Stored data -
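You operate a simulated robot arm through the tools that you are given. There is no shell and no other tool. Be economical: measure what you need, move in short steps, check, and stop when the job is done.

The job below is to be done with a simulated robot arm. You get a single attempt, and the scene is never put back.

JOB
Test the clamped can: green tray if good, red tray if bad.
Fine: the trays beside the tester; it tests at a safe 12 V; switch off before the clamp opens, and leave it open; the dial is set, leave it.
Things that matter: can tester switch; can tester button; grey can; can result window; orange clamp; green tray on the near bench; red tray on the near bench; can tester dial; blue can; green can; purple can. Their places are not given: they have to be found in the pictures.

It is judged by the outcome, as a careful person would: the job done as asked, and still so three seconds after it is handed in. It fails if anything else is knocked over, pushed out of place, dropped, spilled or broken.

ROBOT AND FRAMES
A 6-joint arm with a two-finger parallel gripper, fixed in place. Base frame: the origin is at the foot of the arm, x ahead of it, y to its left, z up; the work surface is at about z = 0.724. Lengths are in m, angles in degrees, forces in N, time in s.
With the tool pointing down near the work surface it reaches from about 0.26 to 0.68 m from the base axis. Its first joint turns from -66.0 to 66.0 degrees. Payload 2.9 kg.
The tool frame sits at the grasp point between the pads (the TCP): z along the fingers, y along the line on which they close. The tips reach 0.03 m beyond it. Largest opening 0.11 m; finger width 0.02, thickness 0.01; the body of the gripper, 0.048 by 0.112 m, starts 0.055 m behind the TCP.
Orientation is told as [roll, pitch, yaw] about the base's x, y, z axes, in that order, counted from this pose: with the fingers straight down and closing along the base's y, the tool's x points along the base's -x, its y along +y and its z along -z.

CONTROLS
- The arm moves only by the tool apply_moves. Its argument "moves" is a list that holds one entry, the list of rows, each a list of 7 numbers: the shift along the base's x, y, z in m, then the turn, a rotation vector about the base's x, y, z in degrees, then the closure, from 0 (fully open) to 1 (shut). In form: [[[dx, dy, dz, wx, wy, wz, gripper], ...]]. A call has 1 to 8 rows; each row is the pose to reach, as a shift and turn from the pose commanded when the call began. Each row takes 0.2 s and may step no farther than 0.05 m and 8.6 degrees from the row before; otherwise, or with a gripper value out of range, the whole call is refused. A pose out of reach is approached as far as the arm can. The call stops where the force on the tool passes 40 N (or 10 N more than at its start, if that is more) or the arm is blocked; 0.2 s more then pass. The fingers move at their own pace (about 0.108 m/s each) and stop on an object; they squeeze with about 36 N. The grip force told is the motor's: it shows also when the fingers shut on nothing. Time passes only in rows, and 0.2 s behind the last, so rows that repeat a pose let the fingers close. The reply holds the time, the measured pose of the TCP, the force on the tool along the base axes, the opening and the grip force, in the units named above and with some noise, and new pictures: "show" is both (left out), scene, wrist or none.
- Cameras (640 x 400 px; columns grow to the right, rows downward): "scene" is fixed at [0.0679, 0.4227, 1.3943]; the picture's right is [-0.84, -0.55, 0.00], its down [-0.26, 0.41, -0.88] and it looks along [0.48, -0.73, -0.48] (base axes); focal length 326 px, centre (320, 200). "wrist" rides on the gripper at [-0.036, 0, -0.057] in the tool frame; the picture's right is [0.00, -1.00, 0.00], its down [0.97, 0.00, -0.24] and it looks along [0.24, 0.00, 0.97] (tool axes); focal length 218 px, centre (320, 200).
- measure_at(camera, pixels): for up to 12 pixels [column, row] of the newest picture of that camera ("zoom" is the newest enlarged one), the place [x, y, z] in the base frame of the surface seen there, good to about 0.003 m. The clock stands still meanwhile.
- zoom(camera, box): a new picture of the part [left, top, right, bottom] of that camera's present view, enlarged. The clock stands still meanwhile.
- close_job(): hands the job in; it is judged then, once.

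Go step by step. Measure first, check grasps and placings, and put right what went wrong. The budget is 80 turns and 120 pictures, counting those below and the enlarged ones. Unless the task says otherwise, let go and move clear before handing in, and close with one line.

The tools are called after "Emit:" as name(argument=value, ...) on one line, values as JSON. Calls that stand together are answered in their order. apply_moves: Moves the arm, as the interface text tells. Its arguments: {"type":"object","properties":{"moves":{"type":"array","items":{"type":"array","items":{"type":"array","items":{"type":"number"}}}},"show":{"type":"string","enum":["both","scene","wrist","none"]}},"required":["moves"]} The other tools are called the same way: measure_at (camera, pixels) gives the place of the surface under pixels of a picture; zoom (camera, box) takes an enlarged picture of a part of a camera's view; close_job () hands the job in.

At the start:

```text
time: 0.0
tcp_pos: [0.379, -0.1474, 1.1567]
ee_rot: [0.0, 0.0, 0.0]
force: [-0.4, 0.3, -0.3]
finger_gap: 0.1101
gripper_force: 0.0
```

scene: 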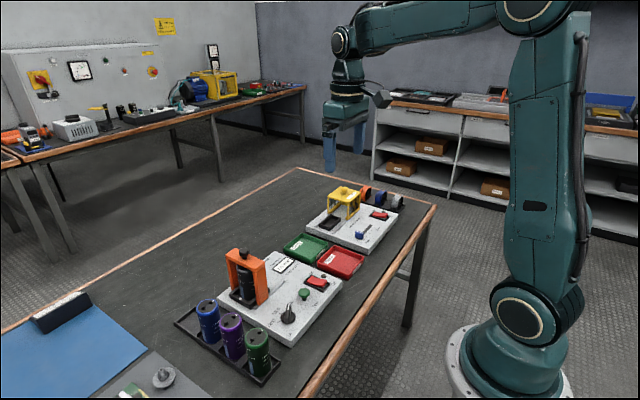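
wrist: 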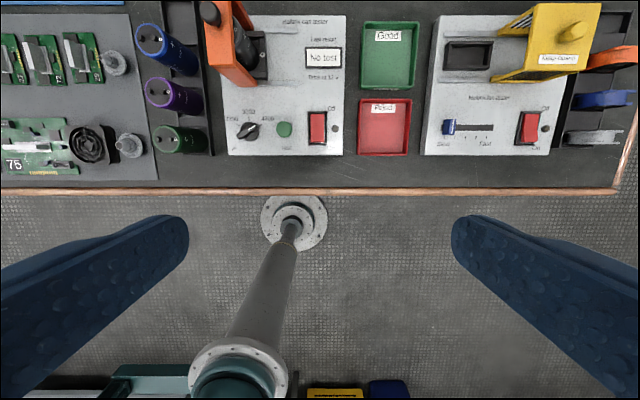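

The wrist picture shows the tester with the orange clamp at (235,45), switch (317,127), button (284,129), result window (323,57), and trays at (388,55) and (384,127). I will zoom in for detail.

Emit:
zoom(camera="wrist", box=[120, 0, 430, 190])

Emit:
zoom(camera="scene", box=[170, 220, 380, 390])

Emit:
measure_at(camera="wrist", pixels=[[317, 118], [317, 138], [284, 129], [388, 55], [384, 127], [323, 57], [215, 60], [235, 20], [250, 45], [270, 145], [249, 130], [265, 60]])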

Extracted text -
Seguramente los que propagan el fin de la Historia son aquellos que, a parte de estar muy bien situados, pretenden renunciar para siempre a los principios básicos del liberalismo auténtico, aquellos que persiguen una revolución política para aplicar los derechos fundamentales como derechos humanos(6).
Un sueño ilustrado y posmoderno europeo
Dicen los especialistas del sueño que nuestro cerebro está siempre soñando. Lo que pasa es que al despertar, nuestro estado de conciencia nos obliga a diluir los sueños en la espesa realidad. No descubrimos nada nuevo al decir que sin sueños tampoco obtendríamos realidades. El mito (el rumor) nos ha sido muy útil para construir nuestras realidades, y es analizando esos mitos y pensando dialógicamente, moviendo la lengua como decía Aristóteles, que el hombre puede llegar a ser su demiurgo. La modernidad significó un paso hacia la ilustrada superación de lo divino, pero el malentendido progreso vino a suplantar la divinidad a nuestro destino. Fue la posmodernidad que nos hizo sospechar del progreso, y que ha influido sobre todo en Europa, la que nos ha permitido avanzar sobre mitos más humanos y no dejarnos atrapar por los integrismos religiosos. Las metafísicas fundadas sobre lo religioso(7) empiezan a ser un verdadero problema global. Un problema que amenaza también a la sociedad de EEUU(8).

Required actions -
1. Extract from the extracted text the words running from "Seguramente los que" to "como derechos humanos(6).".
2. Continue the extracted text from where it stops.

Expected answers -
1.
Seguramente los que propagan el fin de la Historia son aquellos que, a parte de estar muy bien situados, pretenden renunciar para siempre a los principios básicos del liberalismo auténtico, aquellos que persiguen una revolución política para aplicar los derechos fundamentales como derechos humanos(6).

2.
Puede que el descubrimiento europeo de América fuera más un descubrimiento de la verdadera identidad europea, y que ese reflejo narcisista haya sido por mucho tiempo un mito a seguir, pero la madurez que nos ofrece el pensamiento posmoderno debería hacernos abandonar el discurso religioso y avanzar en la construcción de un necesario espacio moral. Morar un espacio común, más allá de esas junglas hobbesianas, de esos invernaderos kantianos, quizás inaugurando burbujas, como las nombra Peter Sloterdijk, donde fuera posible la vida bajo unas condiciones orgánicamente relacionadas para autoprotegerse.
El Tratado Constitucional que estamos escribiendo abusa demasiado de la retórica europeísta y define muy poco los mecanismos institucionales que servirán para llevar a cabo ésta utópica tarea. Hablamos del principio de precaución mientras las transnacionales de los transgénicos ya están introduciendo sus productos sin etiquetar en la alimentación de los españoles. Por el contrario, transcribimos casi al pie de la letra los principios y los métodos establecidos por la ideología neoliberal para seguir desregularizando los mercados, privatizando nuestros bienes públicos, y en definitiva para concederle más derechos a las entidades económicas que a las personas. El ciudadano europeo sueña con un consenso más vertebrador que el cansado Consenso de Washington, y es responsabilidad de sus administradores la redacción de un texto que exprese con más claridad el organismo transnacional que queremos constituir.
En la propuesta que se nos lanza desde Roma, se habla demasiado explícitamente de los poderes de los Bancos Centrales, y de forma demasiado literaria cuando se hace referencia a los derechos de la sociedad civil. En el Tratado tampoco se habla de la necesidad de crear una organización que regule y controle la calidad y diversidad de la información que consumimos. Se sigue ignorando que también estamos hechos de información. No existe democracia sin transparencia en la comunicación.
En estos últimos años, desde Seattle hasta Barcelona, Londres, Mumbai, New York, pasando por Tel-Aviv, Jerusalén, Porto Alegre, el Cairo, Rabat, se han levantado auténticas multitudes (jóvenes, viejos, empleados, empresarios y desamparados) para hacer oír una voz que pide a gritos otro mundo es posible(9). Lo que nombramos como sociedad civil global se está alzando ante un desorden de justicia que avanza impúdicamente en nombre de nuestra civilización.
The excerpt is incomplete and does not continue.